My nine creative chapters have all been published here. The publication of the final three was anticlimactic — a steady, gentle flow of readers, according to my stats page. A minor critique from Tom, who is offended that he only appears in one piece and is asleep in said piece. A blog follow from someone in Oman, too late. There will be one more piece to the memoir, a small one, which I am still composing. I haven’t yet decided if I will publish it online too.

On not publishing memoirs.

Today I read this excerpt from Emily DePrang on her decision not to publish a memoir she’d written, even after being offered a contract. I found it here on the Brevity blog.

What stopped me was that a memoir’s quality correlates to its honesty, and my book deal would be built on a kind of lie.

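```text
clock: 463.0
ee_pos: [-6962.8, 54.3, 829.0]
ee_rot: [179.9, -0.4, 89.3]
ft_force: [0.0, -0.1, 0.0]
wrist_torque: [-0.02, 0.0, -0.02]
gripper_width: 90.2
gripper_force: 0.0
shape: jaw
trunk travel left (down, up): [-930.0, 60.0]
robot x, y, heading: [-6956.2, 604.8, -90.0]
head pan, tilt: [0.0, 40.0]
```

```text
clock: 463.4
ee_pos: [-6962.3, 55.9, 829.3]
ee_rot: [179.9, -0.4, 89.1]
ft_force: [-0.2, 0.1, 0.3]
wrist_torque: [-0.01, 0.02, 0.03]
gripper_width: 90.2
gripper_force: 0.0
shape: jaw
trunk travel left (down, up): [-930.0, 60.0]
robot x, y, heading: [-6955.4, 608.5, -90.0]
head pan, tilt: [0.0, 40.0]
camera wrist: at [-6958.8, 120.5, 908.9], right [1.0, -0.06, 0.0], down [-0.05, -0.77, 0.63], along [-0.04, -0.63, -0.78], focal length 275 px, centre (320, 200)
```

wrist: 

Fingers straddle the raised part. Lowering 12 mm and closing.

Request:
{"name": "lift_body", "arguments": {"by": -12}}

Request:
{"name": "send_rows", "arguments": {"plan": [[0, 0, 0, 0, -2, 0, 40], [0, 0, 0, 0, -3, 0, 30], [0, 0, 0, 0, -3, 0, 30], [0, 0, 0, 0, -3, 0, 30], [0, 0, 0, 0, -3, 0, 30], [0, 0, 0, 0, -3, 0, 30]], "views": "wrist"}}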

I would only be pretending to be at peace with my past and ready to share its lessons with the world. I’d only be acting like I thought it was okay to dish my ex’s dirt. I’d seem brave, but it would be kamikaze courage, not an earned, owned courage, not one that endures. It occurred to me that writing a memoir should be like posing nude in front of an art class for three hours, not like flashing a camera after a few tequila shots.

Here‘s another paper about not writing a memoir about someone intimate to the writer. Willa McDonald concludes that there are decisions to be made — risks to be considered. Where do responsibilities lie?

In my own work, I wonder where my responsibilities lie?